▸ Text block:

So I think what you're finding here, is that the whole thing about tassels is circumstantial and it is a judgment. It had a special meeting in the society of that time, a meaning that it does not have now and to some degree didn't even have in the time when Jesus came on the scene. I have gone into this in my book on "Law and Covenants," and so I will not go into it here. As the circumstances change, the phylacteries and the tassels became a status symbol, by the time Jesus was there and that was not what was intended.
Bind and Loose
So, does this mean that we should accept the judgments of the Pharisees in all things? No, not really, but this is a necessary background to something Jesus told His disciples.
Matthew 16 verse 18, "I say unto you, you are Peter and upon this rock I will build my church and the gates of hell (the grave) shall not prevail against it, and {19} I will give unto you the keys of the kingdom of heaven that whatever you bind on earth shall be bound in heaven, whatsoever you shall loose on earth, shall be loosed in heaven."
Now this is not just said to Peter, later Jesus would deal with this again, but first of all, this is the thing that keeps coming up from time to time, "What do you mean bind? What do you mean loose?" This is really the New Testament statement for the church of what Deuteronomy 17 stated for Israel. You get a difficult matter, too hard for you, you get to the place where you go see the judge. In this case it is the church, which assigns the judges and people to hear these things.
Later in Matthew 18, this is the oft cited passage about "Go to your brother." If someone has something against your brother, you go talk to your brother, then take two witnesses if he will not listen to you.
In verse 17 "If he shall neglect to hear them, tell it to the church, if he neglects to hear the church, let him be to you as a heathen man and a publiccan. {18} Verily I say unto you, "Whatsoever you bind on earth shall be bound in heaven and whatsoever you loose on earth shall be loosed in heaven. {19} Again I say unto you, That if two of you shall agree on earth as touching any thing that they shall ask, it shall be done for them of my Father which is in heaven."
What you're reading here is the passing of administrative judgment from the Pharisees, who sat in Moses' seat historically, to the church and I think it is very important. When did the passing of this actually take place?

▸ Data block:
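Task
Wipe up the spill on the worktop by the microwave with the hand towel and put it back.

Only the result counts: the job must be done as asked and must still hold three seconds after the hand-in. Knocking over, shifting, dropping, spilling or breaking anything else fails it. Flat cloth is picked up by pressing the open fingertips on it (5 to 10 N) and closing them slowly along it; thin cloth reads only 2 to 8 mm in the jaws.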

▸ Problems to work on:
**a.** Take the text block and repeat only what runs from "Now this is" through "hear these things.".
**b.** Continue the text block that opens with "So I think what".

▸ Results by task:
**a.**
Now this is not just said to Peter, later Jesus would deal with this again, but first of all, this is the thing that keeps coming up from time to time, "What do you mean bind? What do you mean loose?" This is really the New Testament statement for the church of what Deuteronomy 17 stated for Israel. You get a difficult matter, too hard for you, you get to the place where you go see the judge. In this case it is the church, which assigns the judges and people to hear these things.

**b.**
It is a rather interesting little event that took place in John chapter 20 verse 21, Jesus had been raised from the dead and He has come back to His disciples again.
Jesus said to His disciples, "Peace be unto you! As my Father has sent me I send you," {22} And when he said this he breathed on them and said to them "Receive you the Holy Spirit, whoever sins you remit, they are remitted, whoever's sins you retain, they are retained."
This is the moment, I think, when the authority to make decisions for the church past from the Jewish structure and establishment of the time, to the establishment and the administration of the Church as it would come to be after Pentecost.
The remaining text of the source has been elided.